Doctor Who and the Time Witch [COMIC/1980.6.5 ~ 6.26]

★★★★☆


  Nothing screams more late-1970s comicbook than Doctor Who and the Time Witch. From main villain Brimo's design to the almost reckless sense of boundless imagination to be witnessed on the panels, there's no part of this comic that I don't enjoy. An incredibly powerful villain who's trapped for eternity ends up in a blank dimension which allows her to create her own empire out of her imagination, only to have her dream empire disrupted by the one person with a greater capacity for imagination than her... the Doctor, of course. You're only going to hear it here, but I'm rather convinced that the Fourth Doctor -- particularly the Graham Williams era variation -- has benefitted the most from getting a wealth of comic adventures from Doctor Who Magazine's infancy.
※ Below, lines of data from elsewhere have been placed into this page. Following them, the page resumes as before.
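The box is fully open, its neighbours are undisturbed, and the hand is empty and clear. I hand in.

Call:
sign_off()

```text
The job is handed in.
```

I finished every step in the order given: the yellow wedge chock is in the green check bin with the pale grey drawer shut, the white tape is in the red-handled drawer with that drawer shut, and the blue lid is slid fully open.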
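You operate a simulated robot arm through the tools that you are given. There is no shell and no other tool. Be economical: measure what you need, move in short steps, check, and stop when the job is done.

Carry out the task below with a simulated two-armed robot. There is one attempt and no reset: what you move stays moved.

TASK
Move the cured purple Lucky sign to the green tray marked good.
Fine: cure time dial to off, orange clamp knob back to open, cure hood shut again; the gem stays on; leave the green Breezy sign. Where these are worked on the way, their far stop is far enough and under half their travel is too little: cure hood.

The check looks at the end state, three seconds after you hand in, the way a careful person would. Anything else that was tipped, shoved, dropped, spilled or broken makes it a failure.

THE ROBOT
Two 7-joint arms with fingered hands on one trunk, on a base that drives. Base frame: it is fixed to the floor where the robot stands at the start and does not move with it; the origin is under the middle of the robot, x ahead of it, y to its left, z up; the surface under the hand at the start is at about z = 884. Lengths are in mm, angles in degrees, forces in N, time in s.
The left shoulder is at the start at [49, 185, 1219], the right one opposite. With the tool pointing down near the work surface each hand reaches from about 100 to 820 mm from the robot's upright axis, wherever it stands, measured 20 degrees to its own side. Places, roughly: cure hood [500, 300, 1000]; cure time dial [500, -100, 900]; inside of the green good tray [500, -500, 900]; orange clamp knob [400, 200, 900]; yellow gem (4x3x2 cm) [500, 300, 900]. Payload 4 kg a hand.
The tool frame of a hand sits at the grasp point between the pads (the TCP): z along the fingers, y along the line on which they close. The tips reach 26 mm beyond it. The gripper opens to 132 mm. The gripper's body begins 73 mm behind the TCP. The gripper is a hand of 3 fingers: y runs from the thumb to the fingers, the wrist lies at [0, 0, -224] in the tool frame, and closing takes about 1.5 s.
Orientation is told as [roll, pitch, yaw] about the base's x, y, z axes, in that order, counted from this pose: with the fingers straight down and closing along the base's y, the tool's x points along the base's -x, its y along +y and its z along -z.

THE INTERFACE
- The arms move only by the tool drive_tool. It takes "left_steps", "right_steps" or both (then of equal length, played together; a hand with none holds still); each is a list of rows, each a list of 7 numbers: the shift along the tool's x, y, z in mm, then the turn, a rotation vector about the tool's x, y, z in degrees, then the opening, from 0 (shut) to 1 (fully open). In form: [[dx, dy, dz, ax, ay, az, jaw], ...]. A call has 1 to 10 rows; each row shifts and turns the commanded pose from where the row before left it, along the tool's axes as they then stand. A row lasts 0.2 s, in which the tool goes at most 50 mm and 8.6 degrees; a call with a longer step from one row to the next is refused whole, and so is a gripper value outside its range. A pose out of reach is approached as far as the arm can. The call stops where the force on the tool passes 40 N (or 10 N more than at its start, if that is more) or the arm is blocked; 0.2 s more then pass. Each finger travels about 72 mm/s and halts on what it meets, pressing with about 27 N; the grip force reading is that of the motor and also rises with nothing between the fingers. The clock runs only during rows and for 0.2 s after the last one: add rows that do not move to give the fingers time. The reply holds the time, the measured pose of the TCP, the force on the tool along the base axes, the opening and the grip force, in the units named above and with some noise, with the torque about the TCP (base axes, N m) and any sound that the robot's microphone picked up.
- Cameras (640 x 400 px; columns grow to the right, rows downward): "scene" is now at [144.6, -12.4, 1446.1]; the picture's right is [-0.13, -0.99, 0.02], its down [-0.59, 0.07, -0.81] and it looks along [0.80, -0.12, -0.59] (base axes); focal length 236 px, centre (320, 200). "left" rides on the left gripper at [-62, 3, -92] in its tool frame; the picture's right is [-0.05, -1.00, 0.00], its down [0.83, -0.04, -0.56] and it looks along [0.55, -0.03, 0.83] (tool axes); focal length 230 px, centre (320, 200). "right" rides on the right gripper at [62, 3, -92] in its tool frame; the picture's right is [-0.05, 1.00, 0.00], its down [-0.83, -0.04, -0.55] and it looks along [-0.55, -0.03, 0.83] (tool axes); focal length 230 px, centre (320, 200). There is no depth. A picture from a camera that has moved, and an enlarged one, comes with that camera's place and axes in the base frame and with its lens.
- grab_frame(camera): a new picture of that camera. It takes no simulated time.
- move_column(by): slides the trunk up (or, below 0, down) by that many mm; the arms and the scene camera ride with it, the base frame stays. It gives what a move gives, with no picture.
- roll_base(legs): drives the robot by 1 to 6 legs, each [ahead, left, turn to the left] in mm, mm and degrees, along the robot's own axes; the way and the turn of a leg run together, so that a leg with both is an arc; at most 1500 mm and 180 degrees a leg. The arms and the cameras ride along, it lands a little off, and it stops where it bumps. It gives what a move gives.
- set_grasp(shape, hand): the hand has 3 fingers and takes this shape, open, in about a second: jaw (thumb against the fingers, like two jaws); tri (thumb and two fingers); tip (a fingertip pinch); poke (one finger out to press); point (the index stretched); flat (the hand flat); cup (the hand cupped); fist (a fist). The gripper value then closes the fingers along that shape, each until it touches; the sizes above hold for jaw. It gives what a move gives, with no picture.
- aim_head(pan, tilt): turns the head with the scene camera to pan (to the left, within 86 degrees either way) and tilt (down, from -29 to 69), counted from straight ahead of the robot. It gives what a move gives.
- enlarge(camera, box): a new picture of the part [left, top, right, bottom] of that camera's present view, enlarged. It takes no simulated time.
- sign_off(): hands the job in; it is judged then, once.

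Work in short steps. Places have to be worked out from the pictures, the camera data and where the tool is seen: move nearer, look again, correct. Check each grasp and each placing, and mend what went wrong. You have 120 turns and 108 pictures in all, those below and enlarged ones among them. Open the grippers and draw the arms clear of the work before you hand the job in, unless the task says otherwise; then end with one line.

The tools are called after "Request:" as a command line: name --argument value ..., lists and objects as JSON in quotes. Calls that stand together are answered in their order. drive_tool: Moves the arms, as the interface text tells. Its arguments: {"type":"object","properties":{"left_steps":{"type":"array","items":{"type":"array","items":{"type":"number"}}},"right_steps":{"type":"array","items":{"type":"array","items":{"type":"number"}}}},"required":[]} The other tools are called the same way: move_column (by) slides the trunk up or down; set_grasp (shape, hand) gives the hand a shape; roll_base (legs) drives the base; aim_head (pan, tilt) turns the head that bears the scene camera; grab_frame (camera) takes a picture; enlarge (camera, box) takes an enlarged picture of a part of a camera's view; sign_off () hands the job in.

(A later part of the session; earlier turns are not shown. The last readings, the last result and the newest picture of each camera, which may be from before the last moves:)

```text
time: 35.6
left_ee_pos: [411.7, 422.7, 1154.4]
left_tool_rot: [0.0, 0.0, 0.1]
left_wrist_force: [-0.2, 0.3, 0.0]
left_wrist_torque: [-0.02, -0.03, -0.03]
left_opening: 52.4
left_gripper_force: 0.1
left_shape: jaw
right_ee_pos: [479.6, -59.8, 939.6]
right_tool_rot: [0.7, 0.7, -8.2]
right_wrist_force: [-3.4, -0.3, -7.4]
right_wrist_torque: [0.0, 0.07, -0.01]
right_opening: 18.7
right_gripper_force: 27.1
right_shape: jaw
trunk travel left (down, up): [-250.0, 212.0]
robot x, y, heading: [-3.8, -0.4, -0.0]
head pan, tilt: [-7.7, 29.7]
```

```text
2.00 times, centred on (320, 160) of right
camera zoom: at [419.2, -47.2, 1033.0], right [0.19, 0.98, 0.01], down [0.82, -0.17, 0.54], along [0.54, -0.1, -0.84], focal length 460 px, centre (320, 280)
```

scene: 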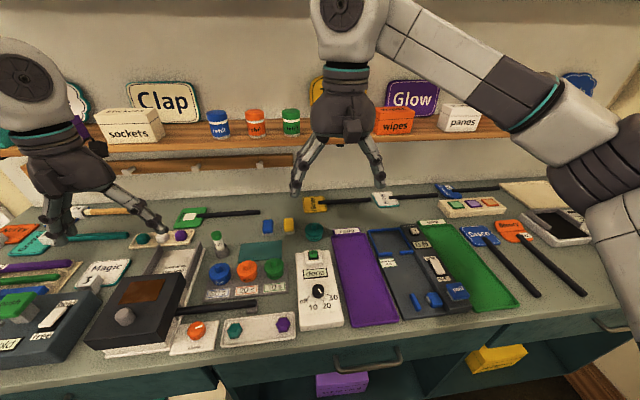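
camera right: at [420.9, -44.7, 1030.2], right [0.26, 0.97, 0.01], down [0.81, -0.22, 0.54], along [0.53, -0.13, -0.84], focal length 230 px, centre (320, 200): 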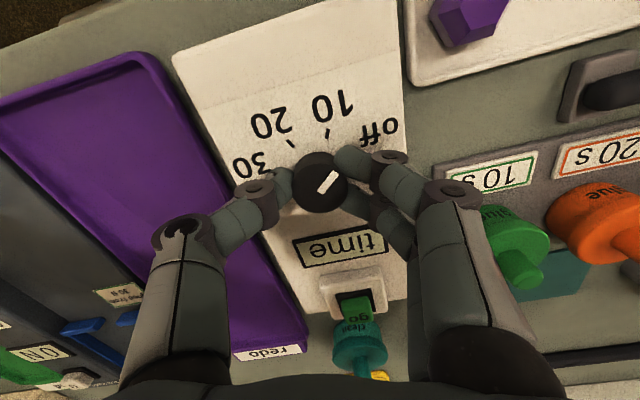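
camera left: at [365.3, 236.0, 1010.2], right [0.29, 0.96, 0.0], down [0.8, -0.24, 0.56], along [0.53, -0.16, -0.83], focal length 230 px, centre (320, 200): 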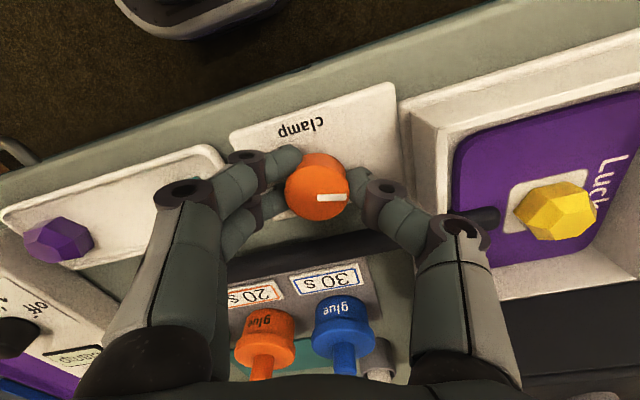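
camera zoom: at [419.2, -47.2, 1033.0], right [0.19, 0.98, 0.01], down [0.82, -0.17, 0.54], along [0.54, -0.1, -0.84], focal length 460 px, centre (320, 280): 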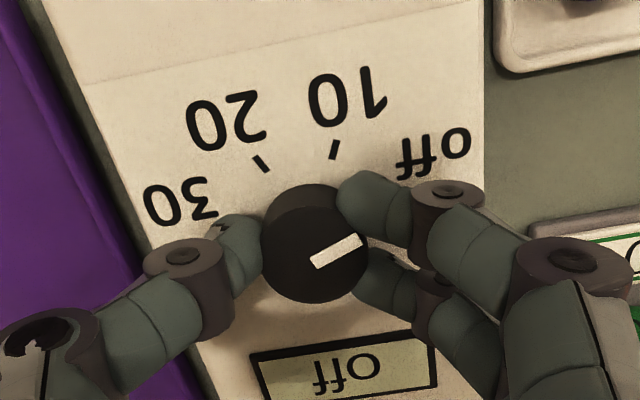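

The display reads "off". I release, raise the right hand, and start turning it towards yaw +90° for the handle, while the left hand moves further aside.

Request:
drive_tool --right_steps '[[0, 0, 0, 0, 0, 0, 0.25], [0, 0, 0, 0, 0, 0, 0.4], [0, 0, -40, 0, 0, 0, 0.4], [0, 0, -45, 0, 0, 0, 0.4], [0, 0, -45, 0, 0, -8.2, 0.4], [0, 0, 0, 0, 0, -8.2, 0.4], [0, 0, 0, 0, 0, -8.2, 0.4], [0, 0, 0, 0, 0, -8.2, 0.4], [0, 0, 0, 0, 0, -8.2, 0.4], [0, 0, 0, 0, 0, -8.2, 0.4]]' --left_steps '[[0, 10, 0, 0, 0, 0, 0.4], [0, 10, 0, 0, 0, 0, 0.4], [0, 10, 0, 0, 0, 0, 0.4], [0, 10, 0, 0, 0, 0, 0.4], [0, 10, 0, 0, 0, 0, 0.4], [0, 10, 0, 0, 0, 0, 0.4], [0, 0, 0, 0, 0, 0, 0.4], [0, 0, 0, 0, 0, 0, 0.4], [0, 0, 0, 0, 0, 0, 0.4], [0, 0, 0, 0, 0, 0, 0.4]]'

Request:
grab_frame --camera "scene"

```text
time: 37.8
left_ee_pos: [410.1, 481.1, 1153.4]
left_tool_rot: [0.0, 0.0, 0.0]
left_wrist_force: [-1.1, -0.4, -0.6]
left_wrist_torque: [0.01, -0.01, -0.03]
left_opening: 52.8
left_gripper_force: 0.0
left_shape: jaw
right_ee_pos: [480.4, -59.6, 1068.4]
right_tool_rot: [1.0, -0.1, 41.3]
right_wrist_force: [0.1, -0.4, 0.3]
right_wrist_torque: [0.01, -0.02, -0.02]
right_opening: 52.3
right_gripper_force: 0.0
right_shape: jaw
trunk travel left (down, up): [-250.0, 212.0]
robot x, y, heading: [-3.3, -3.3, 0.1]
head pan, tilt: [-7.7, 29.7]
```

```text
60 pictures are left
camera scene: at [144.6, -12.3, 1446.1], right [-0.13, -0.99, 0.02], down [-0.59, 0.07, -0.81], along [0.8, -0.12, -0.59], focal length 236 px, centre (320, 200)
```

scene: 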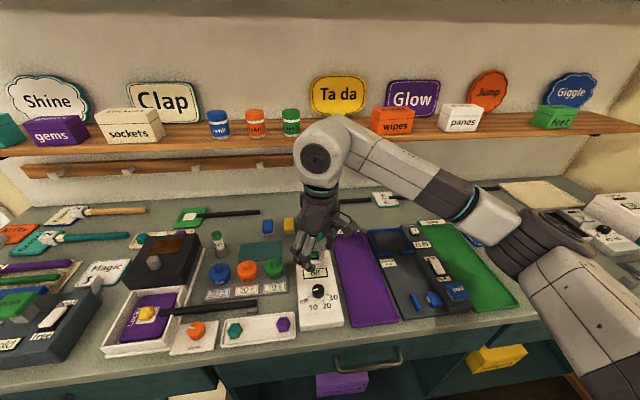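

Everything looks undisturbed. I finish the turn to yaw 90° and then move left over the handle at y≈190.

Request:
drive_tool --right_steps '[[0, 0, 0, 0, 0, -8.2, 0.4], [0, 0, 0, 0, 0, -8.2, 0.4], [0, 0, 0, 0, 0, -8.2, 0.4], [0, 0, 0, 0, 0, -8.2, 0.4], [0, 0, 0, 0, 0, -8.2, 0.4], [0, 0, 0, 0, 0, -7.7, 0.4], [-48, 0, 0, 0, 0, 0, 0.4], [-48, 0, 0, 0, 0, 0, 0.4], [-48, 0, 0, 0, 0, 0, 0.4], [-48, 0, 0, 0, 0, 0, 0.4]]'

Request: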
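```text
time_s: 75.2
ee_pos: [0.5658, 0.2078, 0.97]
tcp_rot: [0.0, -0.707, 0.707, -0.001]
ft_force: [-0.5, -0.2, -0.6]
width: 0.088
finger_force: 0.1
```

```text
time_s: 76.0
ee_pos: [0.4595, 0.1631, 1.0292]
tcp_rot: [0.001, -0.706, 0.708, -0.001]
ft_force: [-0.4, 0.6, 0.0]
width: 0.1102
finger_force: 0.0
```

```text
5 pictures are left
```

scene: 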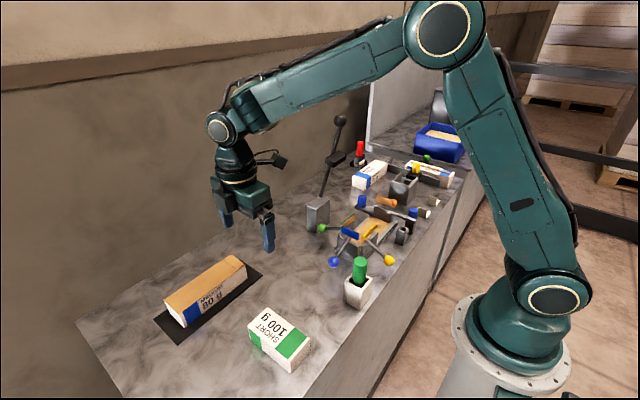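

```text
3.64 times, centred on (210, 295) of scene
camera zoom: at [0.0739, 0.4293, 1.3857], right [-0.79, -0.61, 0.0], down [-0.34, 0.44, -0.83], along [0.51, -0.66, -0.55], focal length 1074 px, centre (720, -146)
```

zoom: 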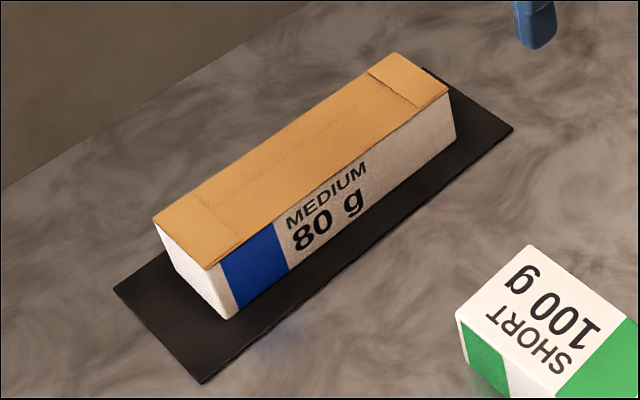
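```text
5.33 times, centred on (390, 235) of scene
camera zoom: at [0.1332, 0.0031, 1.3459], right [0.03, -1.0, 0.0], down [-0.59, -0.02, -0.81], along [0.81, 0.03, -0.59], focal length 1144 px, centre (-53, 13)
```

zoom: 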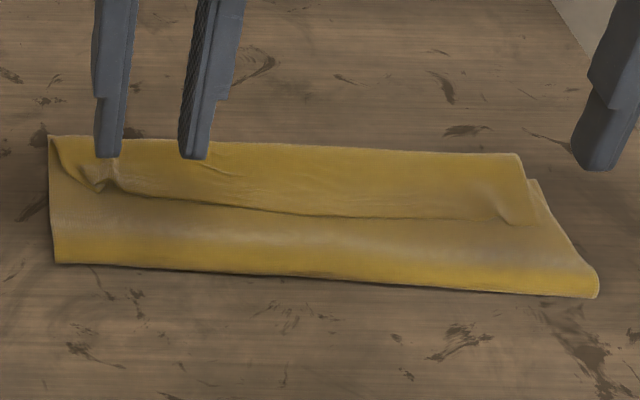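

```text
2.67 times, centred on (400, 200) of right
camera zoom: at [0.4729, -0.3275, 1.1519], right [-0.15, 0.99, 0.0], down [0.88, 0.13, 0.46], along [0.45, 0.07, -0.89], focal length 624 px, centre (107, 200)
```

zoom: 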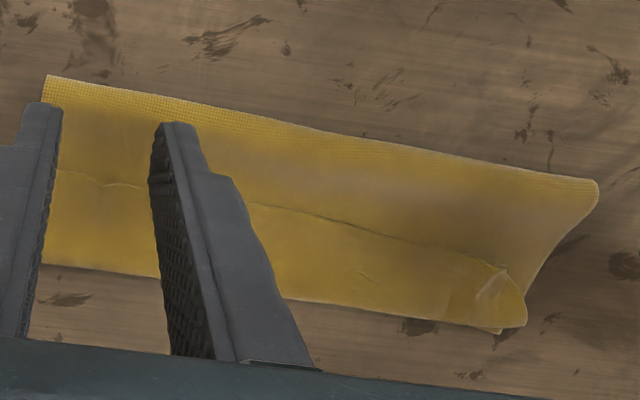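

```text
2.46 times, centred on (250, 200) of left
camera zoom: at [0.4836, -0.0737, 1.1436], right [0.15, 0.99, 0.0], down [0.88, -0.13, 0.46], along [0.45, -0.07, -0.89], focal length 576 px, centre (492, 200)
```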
That interminable sense of fun, almost like a new comics company finding its feet and testing out its limits, is the optimal playground for the jovial and commanding Four, and writers of the time always had such a good grasp on this incarnation of Tom Baker's. He's funny without even trying, always receptive of the strangest of things, always prone to make mistakes and equally adept at improvising ways to save the day. It's the quintessential Doctor protagonist for a comic series, really. At this point, Sharon's a permanent fixture and is a great companion to have, if even for a minimal role like the one she has here.

  I know there's no chance in hell that Brimo is ever going to return in any capacity, but it's a nice little idea that I sometimes get because of how good The Time Witch is. It's short, it's as imaginative as it can be, and it's a great utilisation of the Fourth Doctor's sense of humour and wit. Its first few panels are ripe with a sense of melancholy which caught me off guard. Its panels are filled with the uniquely comicbook sense of imagination, courtesy of the magnificent efforts of Dave Gibbons (no wonder those aforementioned melancholic scenes of Brimo watching as time passes before her reminiscent of Doctor Manhattan's panels in Watchmen), and yet again, a concept which would've been near impossible (not totally so, mind you; after all, at the time of publishing, The Mind Robber had already been aired eleven years ago) is more than done justice in the comic medium. I love it to bits, this adventure. The early days of Doctor Who Magazine had all the sauce, it seems.